Homeowners Insurance Exclusions to Foundation Repair
Damage that isn’t sudden and accidental and/or sourced from above the slab tends to be excluded from standard homeowners insurance. Common excluded foundation events include:
- General wear and tear such as cracks from age or settling
- Compaction of the earth underneath the slab
- Ground collapse under the slab due to a sinkhole or mine subsidence damage
- Water damage under the slab
- Tree root damage
- Flood and hurricane damage
Cracks in the foundation due to wear and tear when the house settles over time are a maintenance issue and won’t be covered. Defects in the foundation from bad construction are excluded as well. If the soil was not allowed to settle when the house was built, the resulting damage to your foundation would not be covered.
The ground under your home can be one of the biggest causes of damage to its foundation. Over time, the soil under the foundation can expand and contract. Drought is a problem along these lines. During periods of extended dryness, the earth under your home can contract. This can cause cracks and fissures in the foundation. As the source of damage does not originate within the premises of the house, it's not covered by your home insurance.
Ground cover collapse, such as a sinkhole, is another issue excluded from standard home insurance coverage. Sinkholes can occur naturally when ground water collects under the slab and weakens it. Eventually, the weight of the house sinking on the weak earth can cause the foundation to crack. Human activity can also cause sinkholes as well. Construction, drilling, and improper excavation can result in the ground under your home collapsing. Regardless of the cause of the collapse, you would wind up paying a huge price tag because of it.
Water damage under the slab is another excluded problem. If you have a backup or a plumbing break under your foundation, it will not be covered.
Tree roots are an excluded issue as well. Tree roots can grow into and crack the home’s foundation. Insurance companies assume that homeowners will take measures to keep their trees from causing problems.
Disasters such as earthquakes and floods are never covered by home insurance. Flood and earthquake insurance policies are available to provide the necessary coverage in the event of these catastrophes.
Dwelling foundation insurance riders are available to provide coverage for some of the above damage types noted above. However, soil compaction and erosion are almost never covered by these riders.
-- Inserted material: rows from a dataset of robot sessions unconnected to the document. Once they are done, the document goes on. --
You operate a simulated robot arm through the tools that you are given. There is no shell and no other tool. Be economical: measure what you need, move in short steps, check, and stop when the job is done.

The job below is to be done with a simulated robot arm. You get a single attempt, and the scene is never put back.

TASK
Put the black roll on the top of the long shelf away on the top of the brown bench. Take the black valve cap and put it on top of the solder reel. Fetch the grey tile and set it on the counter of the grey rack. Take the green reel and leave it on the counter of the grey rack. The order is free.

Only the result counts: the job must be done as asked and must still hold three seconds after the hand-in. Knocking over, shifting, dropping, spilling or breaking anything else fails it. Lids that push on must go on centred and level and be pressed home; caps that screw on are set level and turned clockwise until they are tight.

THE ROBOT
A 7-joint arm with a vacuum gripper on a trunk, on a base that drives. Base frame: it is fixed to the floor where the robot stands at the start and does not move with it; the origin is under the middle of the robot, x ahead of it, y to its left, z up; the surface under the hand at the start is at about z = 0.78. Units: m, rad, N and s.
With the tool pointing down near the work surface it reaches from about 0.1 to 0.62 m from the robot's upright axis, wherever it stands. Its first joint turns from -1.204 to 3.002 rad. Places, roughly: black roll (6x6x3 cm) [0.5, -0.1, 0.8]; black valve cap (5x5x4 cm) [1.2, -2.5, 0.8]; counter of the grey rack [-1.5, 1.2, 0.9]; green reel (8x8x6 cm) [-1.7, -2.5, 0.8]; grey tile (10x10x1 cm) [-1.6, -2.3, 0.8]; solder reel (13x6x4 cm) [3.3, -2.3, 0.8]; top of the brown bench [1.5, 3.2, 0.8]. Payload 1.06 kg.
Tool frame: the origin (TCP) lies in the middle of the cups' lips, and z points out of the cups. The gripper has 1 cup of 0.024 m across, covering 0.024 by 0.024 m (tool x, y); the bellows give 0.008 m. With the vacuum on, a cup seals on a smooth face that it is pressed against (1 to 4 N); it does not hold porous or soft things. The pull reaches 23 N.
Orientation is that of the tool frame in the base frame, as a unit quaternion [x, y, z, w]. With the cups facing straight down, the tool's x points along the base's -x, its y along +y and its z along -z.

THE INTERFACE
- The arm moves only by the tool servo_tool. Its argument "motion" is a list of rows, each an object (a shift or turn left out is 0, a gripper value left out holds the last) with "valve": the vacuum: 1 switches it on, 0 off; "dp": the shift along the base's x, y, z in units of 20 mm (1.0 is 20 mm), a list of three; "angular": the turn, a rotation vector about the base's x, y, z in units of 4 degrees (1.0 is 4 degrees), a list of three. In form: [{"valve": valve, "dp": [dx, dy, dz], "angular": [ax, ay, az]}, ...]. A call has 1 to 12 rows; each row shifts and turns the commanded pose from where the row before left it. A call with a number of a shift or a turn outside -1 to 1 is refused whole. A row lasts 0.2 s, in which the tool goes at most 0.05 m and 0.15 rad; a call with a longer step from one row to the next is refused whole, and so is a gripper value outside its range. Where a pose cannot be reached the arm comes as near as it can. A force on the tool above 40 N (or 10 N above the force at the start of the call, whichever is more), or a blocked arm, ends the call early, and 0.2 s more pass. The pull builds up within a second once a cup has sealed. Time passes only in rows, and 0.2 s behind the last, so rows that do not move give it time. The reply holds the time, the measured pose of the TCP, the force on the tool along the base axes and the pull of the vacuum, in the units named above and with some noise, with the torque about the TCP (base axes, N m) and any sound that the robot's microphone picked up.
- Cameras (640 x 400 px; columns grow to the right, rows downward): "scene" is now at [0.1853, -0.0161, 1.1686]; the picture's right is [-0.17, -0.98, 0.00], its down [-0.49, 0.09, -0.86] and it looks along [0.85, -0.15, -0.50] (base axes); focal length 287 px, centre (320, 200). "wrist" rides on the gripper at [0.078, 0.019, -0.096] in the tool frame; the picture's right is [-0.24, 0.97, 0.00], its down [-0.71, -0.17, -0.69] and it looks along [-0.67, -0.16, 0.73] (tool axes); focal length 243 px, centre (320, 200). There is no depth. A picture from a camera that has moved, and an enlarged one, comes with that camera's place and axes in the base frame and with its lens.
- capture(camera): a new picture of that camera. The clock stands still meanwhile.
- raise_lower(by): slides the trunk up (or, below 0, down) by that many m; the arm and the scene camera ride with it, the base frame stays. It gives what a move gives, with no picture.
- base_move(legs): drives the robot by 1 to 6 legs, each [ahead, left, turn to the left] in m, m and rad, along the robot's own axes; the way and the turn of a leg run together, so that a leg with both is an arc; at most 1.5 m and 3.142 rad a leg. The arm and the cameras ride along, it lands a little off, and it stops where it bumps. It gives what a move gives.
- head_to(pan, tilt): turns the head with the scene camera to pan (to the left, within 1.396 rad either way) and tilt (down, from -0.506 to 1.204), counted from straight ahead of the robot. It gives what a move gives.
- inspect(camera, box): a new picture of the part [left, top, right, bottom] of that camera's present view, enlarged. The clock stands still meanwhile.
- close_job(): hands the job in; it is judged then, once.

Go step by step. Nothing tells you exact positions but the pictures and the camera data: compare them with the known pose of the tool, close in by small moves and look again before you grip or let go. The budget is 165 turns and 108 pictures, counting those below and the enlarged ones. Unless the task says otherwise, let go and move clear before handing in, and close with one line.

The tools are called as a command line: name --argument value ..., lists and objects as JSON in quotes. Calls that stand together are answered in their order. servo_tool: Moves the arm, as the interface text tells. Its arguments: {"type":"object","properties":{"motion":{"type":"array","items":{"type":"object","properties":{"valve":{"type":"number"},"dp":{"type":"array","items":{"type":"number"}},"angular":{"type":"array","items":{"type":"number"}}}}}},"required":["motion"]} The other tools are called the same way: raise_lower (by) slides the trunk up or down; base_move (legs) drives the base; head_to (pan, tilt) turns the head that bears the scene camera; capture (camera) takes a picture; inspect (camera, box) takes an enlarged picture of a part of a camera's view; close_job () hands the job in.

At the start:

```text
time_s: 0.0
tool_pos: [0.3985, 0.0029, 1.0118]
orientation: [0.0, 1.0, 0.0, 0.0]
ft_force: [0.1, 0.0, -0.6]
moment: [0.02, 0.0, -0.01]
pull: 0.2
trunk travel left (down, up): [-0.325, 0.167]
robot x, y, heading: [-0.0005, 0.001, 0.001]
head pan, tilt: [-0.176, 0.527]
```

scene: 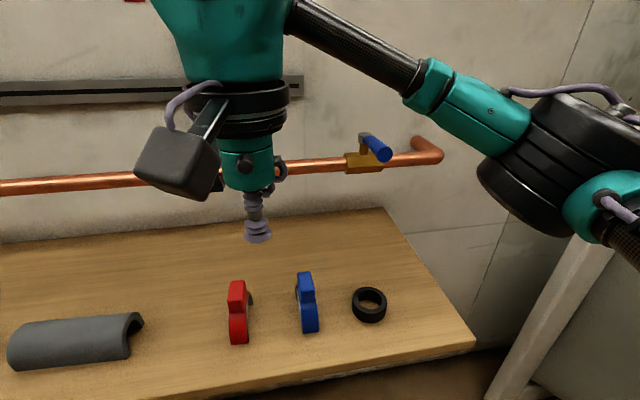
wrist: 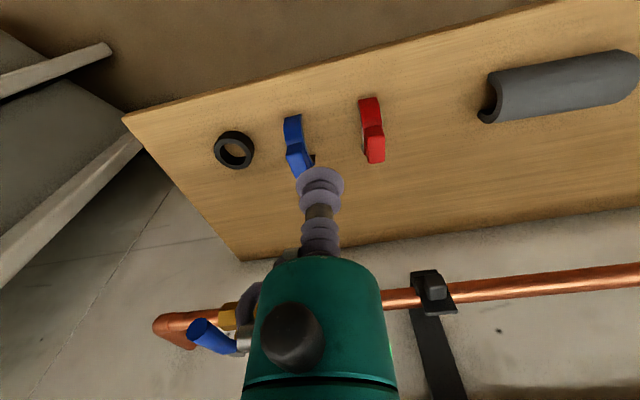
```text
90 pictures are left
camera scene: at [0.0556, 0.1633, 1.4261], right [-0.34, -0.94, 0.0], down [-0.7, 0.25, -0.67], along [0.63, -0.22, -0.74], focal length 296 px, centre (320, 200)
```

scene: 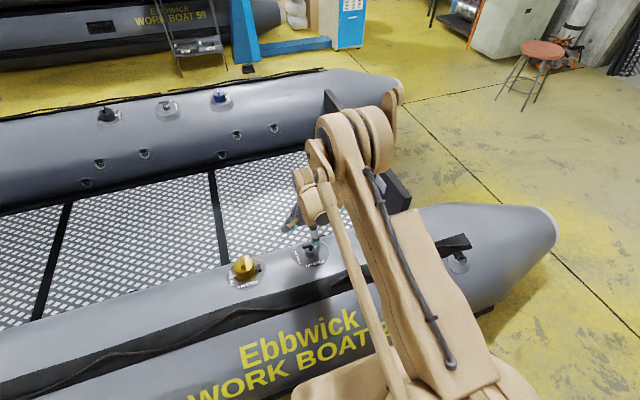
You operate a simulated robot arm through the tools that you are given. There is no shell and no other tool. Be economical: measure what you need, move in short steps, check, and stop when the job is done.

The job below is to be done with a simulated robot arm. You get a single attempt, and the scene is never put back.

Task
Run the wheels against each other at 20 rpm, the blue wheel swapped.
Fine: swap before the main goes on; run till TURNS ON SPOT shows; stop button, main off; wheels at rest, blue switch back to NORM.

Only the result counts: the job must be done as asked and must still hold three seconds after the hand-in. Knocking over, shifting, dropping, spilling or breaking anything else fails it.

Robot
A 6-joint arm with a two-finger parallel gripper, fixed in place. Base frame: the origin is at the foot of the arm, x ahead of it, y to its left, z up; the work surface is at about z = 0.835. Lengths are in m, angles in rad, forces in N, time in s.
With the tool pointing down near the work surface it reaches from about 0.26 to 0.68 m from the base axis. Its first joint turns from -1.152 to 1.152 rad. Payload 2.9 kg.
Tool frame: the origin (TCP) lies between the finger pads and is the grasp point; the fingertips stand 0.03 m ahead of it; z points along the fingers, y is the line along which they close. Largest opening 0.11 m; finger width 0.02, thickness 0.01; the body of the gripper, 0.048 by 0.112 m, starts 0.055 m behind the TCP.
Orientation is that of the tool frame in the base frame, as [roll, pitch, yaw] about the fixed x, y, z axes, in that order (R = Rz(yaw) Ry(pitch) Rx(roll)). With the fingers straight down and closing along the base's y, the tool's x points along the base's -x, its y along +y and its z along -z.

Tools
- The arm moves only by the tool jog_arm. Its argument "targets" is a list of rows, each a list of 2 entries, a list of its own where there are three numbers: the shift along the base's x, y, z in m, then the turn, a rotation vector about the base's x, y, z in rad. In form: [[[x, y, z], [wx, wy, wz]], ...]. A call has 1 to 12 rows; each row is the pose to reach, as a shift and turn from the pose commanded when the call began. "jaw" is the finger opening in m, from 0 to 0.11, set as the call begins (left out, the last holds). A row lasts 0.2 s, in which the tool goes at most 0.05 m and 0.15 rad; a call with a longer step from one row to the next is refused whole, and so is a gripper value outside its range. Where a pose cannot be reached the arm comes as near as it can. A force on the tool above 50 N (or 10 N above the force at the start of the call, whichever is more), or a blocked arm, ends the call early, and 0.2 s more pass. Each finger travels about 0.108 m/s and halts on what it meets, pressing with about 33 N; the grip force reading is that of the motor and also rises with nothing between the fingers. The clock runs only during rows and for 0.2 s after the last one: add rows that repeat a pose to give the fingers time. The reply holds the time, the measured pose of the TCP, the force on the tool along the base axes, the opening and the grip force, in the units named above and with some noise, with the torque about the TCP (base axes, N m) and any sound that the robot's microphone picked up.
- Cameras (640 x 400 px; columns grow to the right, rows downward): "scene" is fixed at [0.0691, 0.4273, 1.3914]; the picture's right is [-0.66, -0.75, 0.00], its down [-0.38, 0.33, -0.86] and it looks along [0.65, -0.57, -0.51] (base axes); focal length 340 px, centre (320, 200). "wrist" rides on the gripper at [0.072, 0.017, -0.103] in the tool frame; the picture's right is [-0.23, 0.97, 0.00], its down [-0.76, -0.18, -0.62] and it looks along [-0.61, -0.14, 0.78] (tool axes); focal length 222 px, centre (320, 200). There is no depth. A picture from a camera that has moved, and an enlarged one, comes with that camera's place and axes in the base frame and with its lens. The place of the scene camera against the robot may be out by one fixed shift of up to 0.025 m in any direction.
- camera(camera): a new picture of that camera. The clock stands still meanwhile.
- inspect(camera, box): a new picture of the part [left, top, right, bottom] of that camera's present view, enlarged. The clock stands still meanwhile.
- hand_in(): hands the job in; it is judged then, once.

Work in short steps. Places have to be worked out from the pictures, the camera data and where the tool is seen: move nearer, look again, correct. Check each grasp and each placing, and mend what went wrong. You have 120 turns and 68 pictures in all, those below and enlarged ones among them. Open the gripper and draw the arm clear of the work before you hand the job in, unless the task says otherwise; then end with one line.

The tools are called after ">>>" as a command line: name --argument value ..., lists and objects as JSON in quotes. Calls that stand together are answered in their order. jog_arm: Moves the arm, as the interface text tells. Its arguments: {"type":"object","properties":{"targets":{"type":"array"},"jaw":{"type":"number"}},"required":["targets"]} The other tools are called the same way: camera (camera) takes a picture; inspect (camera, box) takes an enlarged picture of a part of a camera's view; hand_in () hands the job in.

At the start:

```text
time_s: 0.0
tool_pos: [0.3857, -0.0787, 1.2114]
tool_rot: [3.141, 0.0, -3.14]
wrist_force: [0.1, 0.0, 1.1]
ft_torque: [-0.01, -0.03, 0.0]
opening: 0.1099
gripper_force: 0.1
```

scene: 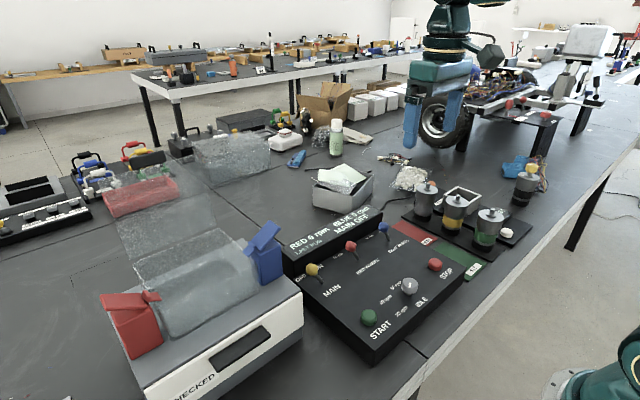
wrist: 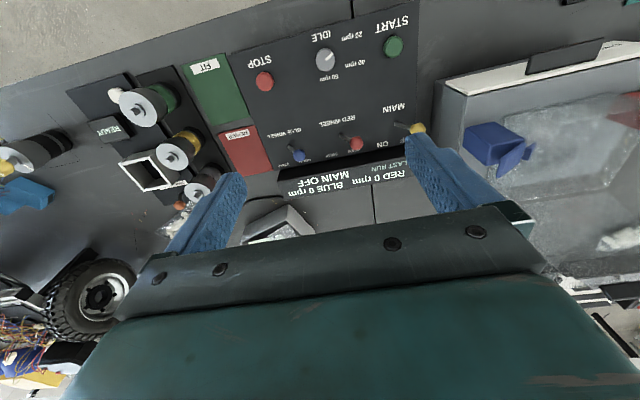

Making a Home Insurance Claim on Your Foundation
Dealing with a home insurance claim on your house’s foundation should be done quickly in order to avoid further damage. Having a plan can reduce a lot of the stress that comes with the claims process:
- Hire a licensed contractor to come and inspect your house’s foundation damage. Get written documentation of the extent of the damage, the causes of the damage, and an estimate of what it would cost for repairs.
- Once you have the estimate, use it to decide if filing a claim is worth your while. Any home insurance claim you make can result in a premium increase. On average, this increase is about 10 percent of your current home insurance rate. This increase will stay on your premium for about seven years. If the cost to fix the foundation is close to your homeowners insurance deductible plus the increase to your premium over seven years, you should consider paying for the repairs out-of-pocket.
- If you decide to file the claim, contact your home insurance company. They will initiate the claim process and advise you on any other steps you need to take.
- Your home insurer will arrange an appointment with you for an adjuster to come to your home and examine the damage. Make sure to be on hand to meet with the adjuster so you can show them all the damage, as well as answer any questions they may have.
- Your home insurer will read the adjuster’s final report. If the damages reported are covered by your policy, your home insurance company will send you a check for the repair cost, up to your policy’s limits.
If Your Homeowners Insurance Claim is Denied
If your home insurer should deny your claim, you still have a chance. Your denial letter regarding the claim will state the reason for the denial of coverage. If the reason conflicts with your contractor’s statement, contact the contractor to help dispute the reasons with you. Your home insurer will consider the contractor’s assessment.
Should your claim still be denied, consider hiring a public adjuster to assess the damage. The public adjuster is on your side to make sure you get the best outcome possible with your foundation claim. Hiring one can be well worth avoiding paying for a foundation repair on your own.